By Gari Lister
My post last week was scary and sad for some of you, but please do not confuse heartbreak with a lack of hope. I have a huge amount of hope for our kids, and for the progress that we are making in helping them. For every child like my Katya, there are many, many more children who can and who do heal. My youngest, in fact, is a poster child for healing – at 10, she is perhaps a little odd, and she is certainly a little quiet. But she has an amazing sense of humor, she loves to ice skate and take ballet and she can talk my ear off when she wants to – a far cry from the little girl who screamed for hours every night when we brought her home and from the 5 year old who didn’t and wouldn’t talk. Now, yes, we haven’t lived through her teenage years, so perhaps there are crises yet to come.
But Katya’s best friend from Russia, who was 12 when she was adopted, and is now 21, is doing really well. Not perfectly – she carries hurt from her early trauma and makes plenty of mistakes – but she has a life goal and is close to her parents.
Our kids can heal. To me, Katya’s story, and the sad posts from Marc and from Nancy, aren’t reasons to give up – they are reasons to keep fighting. They show how important the Attachment and Trauma Network is, and how very critical we are as parents.
And as parents of kids with serious attachment issues or developmental trauma, we often focus on what is wrong, what society doesn’t understand, and all the support we don’t get. But there is so much wonderful progress that is happening!! When we adopted Katya as an 11 year old in 2002, we read pretty much everything we could find about attachment, but no one told us anything about the impact of trauma. We understood the importance of attaching, and we did lots of things right, but we didn’t appreciate that attachment alone would not address the damage from early trauma. And by the time we learned about many of the tools that helped our youngest daughter, it was too late to force Katya to take part.

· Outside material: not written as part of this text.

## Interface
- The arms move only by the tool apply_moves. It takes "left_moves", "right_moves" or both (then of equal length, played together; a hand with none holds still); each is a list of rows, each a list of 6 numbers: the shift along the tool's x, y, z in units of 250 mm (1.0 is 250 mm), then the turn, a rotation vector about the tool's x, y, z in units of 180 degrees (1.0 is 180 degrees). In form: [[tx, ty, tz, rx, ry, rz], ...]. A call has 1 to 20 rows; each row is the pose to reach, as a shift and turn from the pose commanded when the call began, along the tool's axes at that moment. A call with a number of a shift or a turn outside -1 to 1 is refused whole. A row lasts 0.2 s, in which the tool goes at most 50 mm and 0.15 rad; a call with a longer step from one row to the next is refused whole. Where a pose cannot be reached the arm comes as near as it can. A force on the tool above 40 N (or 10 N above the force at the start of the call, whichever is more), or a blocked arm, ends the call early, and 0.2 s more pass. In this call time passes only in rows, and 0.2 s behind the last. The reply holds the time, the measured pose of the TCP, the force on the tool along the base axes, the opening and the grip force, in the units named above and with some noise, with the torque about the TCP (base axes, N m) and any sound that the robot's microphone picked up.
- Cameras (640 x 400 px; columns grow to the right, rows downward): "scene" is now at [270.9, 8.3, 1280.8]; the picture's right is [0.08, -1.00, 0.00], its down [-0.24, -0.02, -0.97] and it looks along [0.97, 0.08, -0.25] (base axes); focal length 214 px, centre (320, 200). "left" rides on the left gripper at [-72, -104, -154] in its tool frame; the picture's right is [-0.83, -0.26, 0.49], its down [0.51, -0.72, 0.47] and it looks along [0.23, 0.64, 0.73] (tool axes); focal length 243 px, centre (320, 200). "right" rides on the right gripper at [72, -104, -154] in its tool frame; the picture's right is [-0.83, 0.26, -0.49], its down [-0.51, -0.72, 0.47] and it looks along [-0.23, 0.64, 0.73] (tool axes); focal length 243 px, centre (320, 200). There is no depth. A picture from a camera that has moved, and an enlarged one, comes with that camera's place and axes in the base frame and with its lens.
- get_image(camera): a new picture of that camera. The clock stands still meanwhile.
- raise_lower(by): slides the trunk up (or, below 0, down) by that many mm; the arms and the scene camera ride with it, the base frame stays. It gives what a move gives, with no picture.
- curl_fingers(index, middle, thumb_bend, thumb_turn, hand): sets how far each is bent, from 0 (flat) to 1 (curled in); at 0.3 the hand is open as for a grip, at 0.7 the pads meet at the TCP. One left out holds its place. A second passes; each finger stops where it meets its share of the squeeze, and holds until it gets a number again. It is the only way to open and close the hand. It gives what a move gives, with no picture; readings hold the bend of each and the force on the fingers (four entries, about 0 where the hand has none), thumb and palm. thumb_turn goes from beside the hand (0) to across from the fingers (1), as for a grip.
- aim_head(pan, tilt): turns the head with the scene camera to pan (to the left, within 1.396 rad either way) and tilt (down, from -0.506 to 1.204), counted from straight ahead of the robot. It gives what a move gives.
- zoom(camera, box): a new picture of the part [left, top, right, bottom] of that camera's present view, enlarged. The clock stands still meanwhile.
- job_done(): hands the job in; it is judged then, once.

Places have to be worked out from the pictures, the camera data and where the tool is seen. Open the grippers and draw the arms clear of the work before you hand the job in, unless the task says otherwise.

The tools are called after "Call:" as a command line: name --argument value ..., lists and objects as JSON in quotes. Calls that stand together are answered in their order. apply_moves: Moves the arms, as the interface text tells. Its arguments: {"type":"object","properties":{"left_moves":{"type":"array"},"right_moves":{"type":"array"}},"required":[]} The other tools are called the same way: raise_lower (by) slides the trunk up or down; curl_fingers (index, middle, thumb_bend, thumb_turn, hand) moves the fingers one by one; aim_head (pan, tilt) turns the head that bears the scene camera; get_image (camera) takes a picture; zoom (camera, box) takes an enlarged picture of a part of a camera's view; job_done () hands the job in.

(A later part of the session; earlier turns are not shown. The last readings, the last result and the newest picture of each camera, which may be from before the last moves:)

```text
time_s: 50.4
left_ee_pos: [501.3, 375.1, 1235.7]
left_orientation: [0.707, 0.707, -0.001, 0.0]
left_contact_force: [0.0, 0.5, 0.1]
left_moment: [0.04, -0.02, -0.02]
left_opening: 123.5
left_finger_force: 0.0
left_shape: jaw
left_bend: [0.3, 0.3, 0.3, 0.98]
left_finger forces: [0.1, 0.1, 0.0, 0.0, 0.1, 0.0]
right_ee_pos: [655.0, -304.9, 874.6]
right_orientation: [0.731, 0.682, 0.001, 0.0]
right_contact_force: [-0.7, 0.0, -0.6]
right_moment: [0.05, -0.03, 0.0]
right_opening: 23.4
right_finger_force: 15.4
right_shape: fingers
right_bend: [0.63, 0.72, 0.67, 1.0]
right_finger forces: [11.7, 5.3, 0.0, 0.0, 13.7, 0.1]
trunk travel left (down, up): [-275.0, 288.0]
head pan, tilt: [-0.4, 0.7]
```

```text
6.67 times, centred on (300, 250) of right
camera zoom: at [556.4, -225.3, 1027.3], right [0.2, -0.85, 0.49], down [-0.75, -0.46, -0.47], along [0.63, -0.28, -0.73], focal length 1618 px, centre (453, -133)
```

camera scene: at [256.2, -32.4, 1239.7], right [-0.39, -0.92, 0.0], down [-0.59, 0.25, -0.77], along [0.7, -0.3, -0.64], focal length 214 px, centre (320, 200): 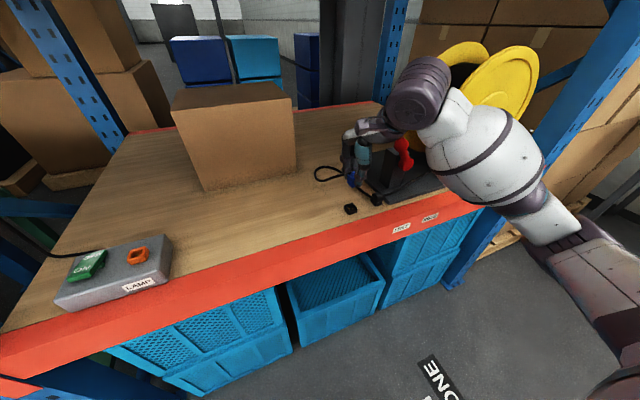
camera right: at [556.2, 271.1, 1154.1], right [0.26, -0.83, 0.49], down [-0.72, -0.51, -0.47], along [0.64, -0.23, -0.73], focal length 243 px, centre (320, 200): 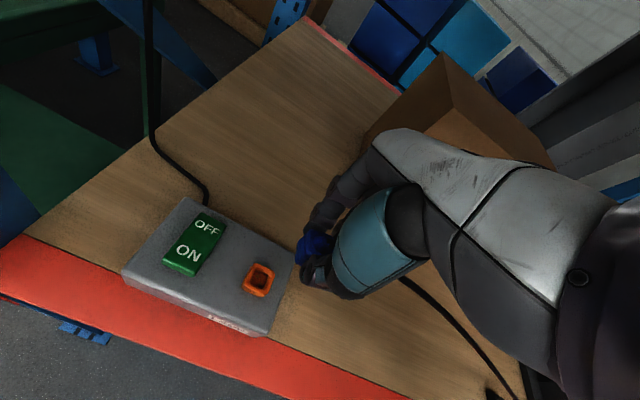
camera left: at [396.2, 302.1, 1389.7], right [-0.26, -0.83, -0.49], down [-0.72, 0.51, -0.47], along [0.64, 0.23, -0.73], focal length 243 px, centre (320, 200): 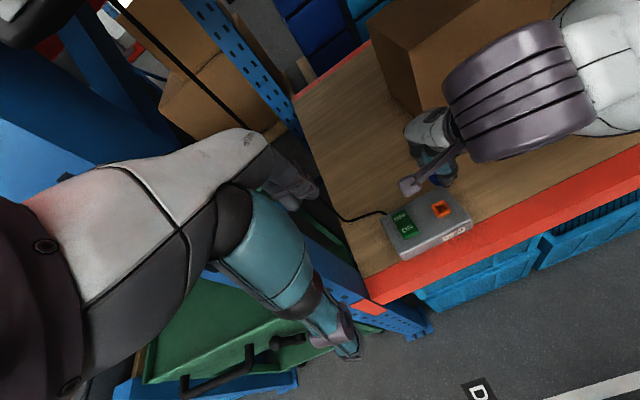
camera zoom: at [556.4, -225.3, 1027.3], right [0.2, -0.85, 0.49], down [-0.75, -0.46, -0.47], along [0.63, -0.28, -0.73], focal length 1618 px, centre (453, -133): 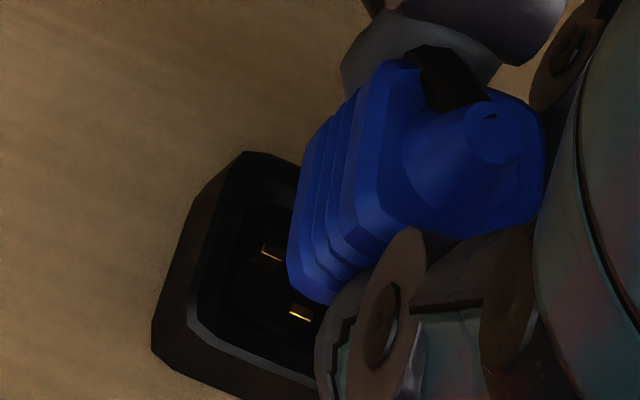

So Katya’s story breaks my heart, but it doesn’t break my hope. Why? Because there is nothing more amazing than seeing a child overcome trauma. Every time my youngest laughs – a laugh we waited years for – I realize how special and fabulous my kids are, and how wonderful my life is because of them. And because of that incredible joy, and despite the risk that another one of our children will throw us away, this is how hopeful we are despite the heartbreak: we want to adopt again.